Personalization also eases the whole “you might also like” thing that often puzzles some. Based off already existing requests and tendencies among multiple users – the bot will be able to calculate more feasible offer to the user.
The challenge comes with calculating the most appropriate ways of adapting to the user. But it is solved solely through series of tries and fails in every particular instance.
Another thing that needs to be considered is the style of chatbot. The user doesn’t really like to deal with answering machine (which chatbot basically is). They want a little bit more affecting interaction. That means chatbots needs to have some attitude. It can go as far as selecting the gender of a bot. But the most common is selecting several manners of conversing – more formal, informal or flowery or excessively minimalist.
Chatbots serve as a double-edged sword. On one side – they help users to sort out the causes. On the other – they provide you with vital information on the said user.
While this information is only a fracture of what you are gathering with Ad Tech toolset – it provides vital insights into audience behavior and preferences. And that is the thing you would like to take into consideration.
You need to see the big picture in order to assess the effectiveness of the chatbot. In order to do that it must be integrated into management system with a certain set of metrics so that the incoming information will be sorted out and utilized. This also helps to understand what engages and what scares the audience in a particular episode. That helps to adjust the behavior of the bot and the manner of the replies. It also helps to expose weak points in the presentation of the products.
Another big challenge that comes with customizing and adjusting chatbots behavior is understanding the limits of Natural Language Processing (NLP). While it is the backbone of any chatbot – if gone too far it may be as good as dreaming out an elephant in a gulp of a cloud looking exasperated upside down. In other words – it may end up being as incomprehensible as any cat-sitting-on-keyboard sessions. But that is an extreme example – it doesn’t really happen that way.
What happens is miscommunication. For example, you have user request to explain how to perform registration on a website. If not programmed properly, chatbot can churn instead an incomprehensive set of commands based on keywords found in the coding that de-facto represent a reply to the bot but are essentially useless for a user. (Even though it is considered to be a legitimate literary style by some scholars.)
Such things are solved by studying most requested and frequently asked questions. Around this information sets of replies (AKA decision trees) are constructed. In order to make cohesive messages – linking sentences are composed. Note that this thing is perfected in the process on an incoming data thus every good chatbot is unique in its own way.
Machine learning is another solution but it needs a very defined set of rules in order to be effective. If not – it will be a mess. However, it makes the process of personalization much easier and significantly improves finding proper answers for user requests.
Every mentioned challenge can be solved easily if the professional development team is involved and there is a strong feeling of trust between the project owner and the team.
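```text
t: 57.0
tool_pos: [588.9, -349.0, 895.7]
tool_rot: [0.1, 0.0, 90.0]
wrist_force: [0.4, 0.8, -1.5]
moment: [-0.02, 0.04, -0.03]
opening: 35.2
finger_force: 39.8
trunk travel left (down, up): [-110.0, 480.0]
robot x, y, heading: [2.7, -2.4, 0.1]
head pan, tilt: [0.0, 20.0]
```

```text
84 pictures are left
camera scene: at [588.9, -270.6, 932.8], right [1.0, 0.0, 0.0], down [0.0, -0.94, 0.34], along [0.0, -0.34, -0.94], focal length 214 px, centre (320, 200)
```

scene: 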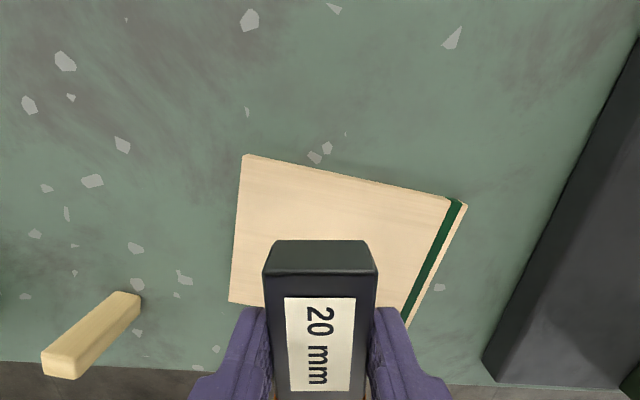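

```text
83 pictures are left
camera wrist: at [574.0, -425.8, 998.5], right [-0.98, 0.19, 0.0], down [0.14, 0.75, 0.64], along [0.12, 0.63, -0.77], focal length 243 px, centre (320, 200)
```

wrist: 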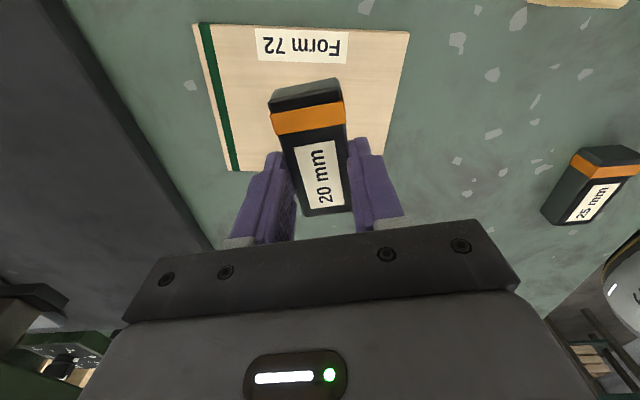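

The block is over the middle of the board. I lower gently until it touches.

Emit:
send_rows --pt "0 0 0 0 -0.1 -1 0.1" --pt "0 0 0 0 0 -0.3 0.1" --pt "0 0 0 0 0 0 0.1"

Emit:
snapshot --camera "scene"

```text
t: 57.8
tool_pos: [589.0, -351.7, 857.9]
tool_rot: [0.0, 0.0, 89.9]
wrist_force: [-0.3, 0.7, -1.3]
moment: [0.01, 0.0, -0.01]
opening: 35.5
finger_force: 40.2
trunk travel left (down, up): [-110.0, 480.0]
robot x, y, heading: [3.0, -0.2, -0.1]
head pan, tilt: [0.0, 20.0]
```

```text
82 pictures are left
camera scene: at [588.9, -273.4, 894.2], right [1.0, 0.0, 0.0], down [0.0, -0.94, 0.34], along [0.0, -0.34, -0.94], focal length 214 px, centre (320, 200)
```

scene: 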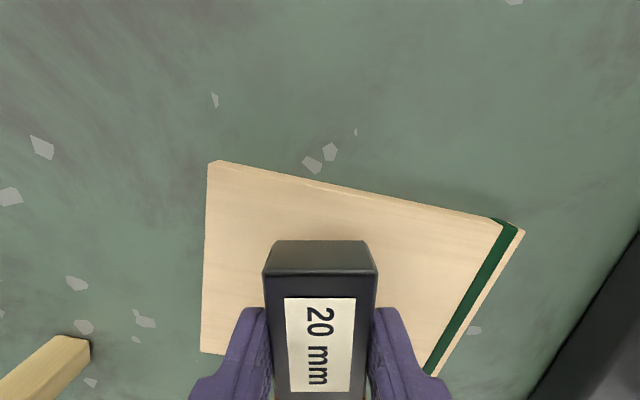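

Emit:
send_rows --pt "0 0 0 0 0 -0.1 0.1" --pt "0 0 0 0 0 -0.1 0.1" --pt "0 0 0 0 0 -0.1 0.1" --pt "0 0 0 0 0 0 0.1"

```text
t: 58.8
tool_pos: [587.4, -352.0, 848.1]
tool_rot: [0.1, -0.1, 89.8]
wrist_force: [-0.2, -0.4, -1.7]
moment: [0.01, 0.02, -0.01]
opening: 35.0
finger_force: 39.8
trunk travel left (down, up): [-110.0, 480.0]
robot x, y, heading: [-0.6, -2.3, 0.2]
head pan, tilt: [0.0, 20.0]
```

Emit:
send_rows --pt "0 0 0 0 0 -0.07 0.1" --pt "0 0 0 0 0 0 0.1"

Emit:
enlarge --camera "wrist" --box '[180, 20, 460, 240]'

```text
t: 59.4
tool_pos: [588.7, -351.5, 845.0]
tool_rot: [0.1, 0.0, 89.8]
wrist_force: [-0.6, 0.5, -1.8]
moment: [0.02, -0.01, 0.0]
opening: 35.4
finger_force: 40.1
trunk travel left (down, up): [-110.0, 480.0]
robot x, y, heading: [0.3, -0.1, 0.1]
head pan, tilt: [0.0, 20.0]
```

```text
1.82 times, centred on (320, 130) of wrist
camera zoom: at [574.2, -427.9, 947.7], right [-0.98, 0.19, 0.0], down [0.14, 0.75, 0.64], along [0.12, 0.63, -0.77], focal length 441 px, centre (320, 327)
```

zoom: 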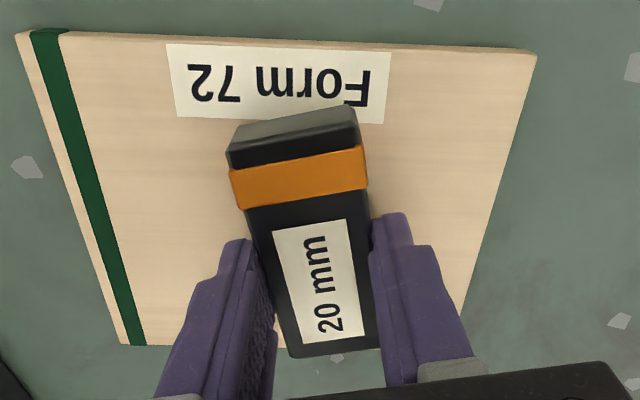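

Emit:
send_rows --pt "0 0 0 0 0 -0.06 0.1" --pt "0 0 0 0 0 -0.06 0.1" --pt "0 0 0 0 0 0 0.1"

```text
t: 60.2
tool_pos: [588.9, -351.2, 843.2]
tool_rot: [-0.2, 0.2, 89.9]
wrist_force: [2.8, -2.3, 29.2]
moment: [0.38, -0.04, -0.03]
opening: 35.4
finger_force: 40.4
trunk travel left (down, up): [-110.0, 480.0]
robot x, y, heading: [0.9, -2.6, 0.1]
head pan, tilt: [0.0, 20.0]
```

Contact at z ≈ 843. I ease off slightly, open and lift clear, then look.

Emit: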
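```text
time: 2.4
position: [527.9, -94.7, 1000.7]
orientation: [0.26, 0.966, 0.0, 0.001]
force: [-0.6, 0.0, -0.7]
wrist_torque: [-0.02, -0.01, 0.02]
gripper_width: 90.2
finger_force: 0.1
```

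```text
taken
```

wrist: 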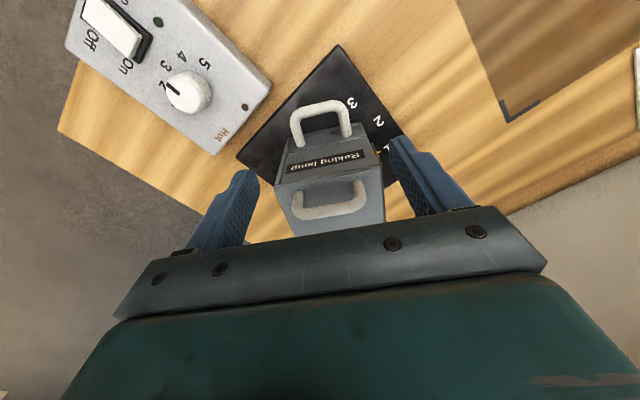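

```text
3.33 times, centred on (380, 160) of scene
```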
And people are talking more and more about the chatbots, just check out the Google Trends below. So it might be a good thing to think ahead and prepare for your business.
Chatbots became more than just gimmicky automated responders – they became valuable sources of information. In many ways, they helped to improve already existing methods of interaction with the customers. On the other hand - they opened up whole new perspectives on a concept. It may be a Pandora’s Box in the end but at the moment it looks more than intriguing.